## BEGIN MATERIAL PROVIDED

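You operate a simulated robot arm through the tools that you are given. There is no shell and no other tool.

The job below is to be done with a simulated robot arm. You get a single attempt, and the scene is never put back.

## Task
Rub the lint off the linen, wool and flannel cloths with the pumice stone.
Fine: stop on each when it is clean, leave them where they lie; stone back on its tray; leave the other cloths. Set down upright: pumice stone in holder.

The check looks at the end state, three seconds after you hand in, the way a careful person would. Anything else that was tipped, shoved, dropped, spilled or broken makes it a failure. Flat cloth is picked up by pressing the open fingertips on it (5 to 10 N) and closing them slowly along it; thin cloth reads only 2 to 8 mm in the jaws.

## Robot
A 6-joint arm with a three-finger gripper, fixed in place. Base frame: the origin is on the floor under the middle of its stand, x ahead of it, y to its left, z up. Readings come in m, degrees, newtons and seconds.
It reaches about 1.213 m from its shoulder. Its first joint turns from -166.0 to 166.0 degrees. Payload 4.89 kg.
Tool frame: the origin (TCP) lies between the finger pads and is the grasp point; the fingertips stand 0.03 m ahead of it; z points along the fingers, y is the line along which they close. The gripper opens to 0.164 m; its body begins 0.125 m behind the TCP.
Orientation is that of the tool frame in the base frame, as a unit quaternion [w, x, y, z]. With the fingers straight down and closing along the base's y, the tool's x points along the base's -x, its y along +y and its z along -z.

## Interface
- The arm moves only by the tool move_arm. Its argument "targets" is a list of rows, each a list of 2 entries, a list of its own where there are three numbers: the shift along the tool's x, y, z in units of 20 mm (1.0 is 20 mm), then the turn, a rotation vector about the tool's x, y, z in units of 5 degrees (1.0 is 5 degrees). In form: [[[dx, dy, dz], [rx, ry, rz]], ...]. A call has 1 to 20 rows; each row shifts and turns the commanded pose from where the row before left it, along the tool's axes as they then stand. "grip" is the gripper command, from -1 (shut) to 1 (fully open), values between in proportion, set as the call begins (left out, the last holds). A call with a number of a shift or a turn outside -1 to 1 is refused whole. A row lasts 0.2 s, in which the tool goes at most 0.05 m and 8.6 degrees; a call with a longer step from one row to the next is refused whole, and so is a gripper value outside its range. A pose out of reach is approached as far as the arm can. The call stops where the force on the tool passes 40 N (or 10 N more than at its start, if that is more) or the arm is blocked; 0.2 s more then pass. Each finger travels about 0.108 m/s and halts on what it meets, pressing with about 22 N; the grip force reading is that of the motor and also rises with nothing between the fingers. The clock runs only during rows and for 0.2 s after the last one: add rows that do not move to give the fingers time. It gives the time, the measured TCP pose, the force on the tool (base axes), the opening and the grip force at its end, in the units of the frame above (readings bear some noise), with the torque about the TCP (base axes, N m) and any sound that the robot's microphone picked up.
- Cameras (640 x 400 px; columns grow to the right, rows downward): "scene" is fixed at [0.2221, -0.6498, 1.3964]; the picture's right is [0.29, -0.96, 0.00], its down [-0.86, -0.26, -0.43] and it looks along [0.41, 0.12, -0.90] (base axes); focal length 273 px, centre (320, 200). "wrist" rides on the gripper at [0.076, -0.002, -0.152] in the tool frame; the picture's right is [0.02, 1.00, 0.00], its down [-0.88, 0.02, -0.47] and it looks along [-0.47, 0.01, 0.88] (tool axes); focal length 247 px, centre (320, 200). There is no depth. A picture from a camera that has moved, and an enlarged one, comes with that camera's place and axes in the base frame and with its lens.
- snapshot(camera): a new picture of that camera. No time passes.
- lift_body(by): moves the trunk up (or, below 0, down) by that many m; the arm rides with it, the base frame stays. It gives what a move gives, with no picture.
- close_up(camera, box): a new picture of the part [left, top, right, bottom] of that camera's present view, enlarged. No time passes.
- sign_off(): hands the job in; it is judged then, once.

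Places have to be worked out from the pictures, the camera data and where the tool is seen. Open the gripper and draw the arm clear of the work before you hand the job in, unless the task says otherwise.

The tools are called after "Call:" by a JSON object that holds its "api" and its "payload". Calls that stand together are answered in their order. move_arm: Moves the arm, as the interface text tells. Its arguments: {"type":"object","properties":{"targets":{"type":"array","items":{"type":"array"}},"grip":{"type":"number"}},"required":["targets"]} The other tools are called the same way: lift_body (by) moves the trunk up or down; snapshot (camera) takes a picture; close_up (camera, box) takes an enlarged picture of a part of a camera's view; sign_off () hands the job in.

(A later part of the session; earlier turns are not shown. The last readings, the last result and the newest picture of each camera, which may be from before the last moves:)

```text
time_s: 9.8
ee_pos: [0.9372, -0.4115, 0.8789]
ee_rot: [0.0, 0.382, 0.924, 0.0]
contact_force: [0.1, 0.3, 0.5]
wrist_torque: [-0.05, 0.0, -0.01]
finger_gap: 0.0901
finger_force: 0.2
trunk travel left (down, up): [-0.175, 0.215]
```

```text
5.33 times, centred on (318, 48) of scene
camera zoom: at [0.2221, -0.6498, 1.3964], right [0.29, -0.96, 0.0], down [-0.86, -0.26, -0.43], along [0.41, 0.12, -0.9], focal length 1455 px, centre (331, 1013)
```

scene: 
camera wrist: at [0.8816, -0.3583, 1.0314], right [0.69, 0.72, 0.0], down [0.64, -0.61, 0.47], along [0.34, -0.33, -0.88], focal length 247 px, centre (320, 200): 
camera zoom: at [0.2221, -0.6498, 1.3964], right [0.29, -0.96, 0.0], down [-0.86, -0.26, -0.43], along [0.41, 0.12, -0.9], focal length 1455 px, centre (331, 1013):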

## END MATERIAL PROVIDED

** THE TASK **
Write out each line of the data that holds the string "back".

** OUTPUT OF THE TASK **
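The job below is to be done with a simulated robot arm. You get a single attempt, and the scene is never put back.
Fine: stop on each when it is clean, leave them where they lie; stone back on its tray; leave the other cloths. Set down upright: pumice stone in holder.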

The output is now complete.